> Instructions to follow:
Output, please, exactly those lines of the listing that come before the line with "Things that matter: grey", along with that line itself.

## BEGIN Dataset excerpt

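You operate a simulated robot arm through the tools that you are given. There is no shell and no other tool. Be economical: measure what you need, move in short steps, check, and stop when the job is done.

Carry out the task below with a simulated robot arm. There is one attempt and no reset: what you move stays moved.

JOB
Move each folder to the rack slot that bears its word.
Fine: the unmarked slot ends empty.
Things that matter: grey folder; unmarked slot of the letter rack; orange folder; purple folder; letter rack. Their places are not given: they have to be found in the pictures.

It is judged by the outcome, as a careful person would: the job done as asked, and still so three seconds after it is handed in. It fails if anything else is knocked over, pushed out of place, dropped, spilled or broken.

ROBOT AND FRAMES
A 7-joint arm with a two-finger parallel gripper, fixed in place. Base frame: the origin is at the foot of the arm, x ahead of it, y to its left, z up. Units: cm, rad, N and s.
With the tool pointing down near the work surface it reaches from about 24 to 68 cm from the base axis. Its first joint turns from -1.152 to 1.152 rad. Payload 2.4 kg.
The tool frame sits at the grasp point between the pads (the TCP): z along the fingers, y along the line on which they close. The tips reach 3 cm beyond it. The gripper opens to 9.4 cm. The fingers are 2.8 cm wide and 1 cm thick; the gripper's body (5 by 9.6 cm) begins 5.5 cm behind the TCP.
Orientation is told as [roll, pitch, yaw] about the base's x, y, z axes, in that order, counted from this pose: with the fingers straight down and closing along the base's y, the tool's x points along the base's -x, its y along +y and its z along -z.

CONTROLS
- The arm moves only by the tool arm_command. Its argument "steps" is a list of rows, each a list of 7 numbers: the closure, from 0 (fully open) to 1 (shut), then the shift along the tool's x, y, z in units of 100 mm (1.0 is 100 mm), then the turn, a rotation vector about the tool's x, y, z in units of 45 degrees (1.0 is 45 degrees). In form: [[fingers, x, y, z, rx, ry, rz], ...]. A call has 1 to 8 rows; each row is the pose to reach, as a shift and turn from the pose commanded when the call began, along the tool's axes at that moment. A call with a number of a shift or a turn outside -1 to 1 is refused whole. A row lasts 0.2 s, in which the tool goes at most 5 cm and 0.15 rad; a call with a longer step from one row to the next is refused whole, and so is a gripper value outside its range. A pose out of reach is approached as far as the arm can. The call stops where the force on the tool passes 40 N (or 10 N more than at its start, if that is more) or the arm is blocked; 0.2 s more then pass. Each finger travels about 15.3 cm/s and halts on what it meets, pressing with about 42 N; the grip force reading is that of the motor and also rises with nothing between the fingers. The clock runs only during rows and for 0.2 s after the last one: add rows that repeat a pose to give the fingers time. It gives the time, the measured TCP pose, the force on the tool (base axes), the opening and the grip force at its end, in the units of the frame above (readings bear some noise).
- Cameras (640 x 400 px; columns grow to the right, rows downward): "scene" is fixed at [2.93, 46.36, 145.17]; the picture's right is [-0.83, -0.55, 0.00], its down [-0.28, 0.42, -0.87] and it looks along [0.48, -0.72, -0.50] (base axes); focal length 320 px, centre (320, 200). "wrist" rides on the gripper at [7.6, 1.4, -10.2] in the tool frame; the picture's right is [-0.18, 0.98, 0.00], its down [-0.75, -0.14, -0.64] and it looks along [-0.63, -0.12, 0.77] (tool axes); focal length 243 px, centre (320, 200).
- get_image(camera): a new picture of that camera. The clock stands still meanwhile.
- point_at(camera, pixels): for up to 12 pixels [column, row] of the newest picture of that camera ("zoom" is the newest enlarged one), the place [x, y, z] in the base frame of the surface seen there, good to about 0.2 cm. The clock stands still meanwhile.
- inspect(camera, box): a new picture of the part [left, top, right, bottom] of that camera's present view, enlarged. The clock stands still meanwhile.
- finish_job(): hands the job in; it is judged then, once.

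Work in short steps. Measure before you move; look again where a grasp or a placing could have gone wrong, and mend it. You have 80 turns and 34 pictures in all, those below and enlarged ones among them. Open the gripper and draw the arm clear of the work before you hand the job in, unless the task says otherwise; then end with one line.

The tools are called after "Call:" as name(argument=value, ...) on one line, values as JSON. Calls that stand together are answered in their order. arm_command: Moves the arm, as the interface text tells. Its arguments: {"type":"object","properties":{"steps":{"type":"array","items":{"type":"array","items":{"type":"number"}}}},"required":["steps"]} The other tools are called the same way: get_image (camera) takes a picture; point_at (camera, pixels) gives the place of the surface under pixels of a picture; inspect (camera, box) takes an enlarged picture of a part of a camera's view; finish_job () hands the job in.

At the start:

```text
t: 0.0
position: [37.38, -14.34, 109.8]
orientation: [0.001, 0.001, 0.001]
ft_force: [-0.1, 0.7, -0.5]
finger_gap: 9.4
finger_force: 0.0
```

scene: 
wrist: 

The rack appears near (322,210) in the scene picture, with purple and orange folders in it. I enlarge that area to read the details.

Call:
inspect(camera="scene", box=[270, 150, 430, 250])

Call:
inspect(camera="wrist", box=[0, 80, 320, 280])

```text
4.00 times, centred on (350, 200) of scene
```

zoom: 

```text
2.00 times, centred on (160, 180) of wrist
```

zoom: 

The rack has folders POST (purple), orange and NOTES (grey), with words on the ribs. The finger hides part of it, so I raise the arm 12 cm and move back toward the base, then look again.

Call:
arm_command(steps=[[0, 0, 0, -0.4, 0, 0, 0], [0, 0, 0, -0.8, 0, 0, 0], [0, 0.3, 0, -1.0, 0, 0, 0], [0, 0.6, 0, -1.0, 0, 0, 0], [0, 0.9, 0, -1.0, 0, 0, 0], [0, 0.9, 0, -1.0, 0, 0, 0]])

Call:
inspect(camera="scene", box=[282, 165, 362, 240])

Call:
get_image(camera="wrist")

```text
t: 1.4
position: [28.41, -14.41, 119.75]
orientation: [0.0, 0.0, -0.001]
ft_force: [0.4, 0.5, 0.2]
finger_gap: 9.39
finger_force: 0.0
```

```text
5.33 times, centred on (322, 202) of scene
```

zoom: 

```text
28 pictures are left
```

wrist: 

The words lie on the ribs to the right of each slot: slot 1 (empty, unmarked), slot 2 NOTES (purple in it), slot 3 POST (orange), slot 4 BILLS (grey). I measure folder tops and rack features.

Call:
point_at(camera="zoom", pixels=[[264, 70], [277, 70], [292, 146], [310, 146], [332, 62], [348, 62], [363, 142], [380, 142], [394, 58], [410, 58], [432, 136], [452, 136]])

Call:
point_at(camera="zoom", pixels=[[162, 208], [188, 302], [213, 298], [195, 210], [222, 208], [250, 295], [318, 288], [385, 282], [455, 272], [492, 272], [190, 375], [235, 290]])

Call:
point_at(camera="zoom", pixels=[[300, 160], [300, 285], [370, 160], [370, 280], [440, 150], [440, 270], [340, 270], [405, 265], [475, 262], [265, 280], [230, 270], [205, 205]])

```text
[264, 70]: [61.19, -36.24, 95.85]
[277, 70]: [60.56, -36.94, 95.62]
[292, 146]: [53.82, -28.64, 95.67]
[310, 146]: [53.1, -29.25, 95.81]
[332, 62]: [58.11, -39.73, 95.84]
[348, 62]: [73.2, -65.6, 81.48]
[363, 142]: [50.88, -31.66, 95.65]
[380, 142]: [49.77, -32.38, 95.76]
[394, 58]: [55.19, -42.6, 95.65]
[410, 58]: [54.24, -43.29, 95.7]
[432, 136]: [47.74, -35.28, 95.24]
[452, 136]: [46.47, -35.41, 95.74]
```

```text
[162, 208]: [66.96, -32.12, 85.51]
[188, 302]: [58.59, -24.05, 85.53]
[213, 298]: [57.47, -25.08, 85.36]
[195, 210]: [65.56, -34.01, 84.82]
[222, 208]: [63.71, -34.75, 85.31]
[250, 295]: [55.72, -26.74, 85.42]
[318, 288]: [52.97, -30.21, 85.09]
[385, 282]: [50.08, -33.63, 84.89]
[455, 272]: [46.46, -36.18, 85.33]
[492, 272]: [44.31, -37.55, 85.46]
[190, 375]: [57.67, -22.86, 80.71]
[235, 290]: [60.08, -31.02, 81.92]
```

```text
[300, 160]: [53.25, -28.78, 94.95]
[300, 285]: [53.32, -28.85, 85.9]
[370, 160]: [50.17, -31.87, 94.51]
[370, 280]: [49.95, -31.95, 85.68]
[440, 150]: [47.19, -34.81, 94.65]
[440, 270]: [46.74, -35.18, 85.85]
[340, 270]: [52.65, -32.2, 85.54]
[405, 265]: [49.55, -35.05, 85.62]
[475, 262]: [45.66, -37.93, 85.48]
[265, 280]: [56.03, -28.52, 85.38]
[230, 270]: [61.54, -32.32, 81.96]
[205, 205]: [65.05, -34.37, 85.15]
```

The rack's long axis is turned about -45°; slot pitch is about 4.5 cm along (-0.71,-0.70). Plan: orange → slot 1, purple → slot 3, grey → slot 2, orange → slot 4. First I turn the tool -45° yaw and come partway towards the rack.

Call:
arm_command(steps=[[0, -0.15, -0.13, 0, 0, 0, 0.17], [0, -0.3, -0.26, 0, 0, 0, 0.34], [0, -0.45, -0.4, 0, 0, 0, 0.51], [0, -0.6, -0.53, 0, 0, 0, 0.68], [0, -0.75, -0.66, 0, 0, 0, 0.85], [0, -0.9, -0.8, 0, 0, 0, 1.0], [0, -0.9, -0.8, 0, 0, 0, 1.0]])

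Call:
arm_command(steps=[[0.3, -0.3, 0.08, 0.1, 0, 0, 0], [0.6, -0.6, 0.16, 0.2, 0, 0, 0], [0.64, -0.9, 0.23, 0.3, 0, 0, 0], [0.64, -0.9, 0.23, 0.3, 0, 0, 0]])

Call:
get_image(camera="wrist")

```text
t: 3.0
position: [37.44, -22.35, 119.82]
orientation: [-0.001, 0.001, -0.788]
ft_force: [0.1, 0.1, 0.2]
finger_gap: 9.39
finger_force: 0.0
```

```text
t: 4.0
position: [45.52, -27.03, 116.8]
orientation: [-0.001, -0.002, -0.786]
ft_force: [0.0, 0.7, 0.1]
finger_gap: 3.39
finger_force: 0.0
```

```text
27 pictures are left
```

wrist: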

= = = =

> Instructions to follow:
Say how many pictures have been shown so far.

## END Dataset excerpt

> Expected answer:
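You operate a simulated robot arm through the tools that you are given. There is no shell and no other tool. Be economical: measure what you need, move in short steps, check, and stop when the job is done.

Carry out the task below with a simulated robot arm. There is one attempt and no reset: what you move stays moved.

JOB
Move each folder to the rack slot that bears its word.
Fine: the unmarked slot ends empty.
Things that matter: grey folder; unmarked slot of the letter rack; orange folder; purple folder; letter rack. Their places are not given: they have to be found in the pictures.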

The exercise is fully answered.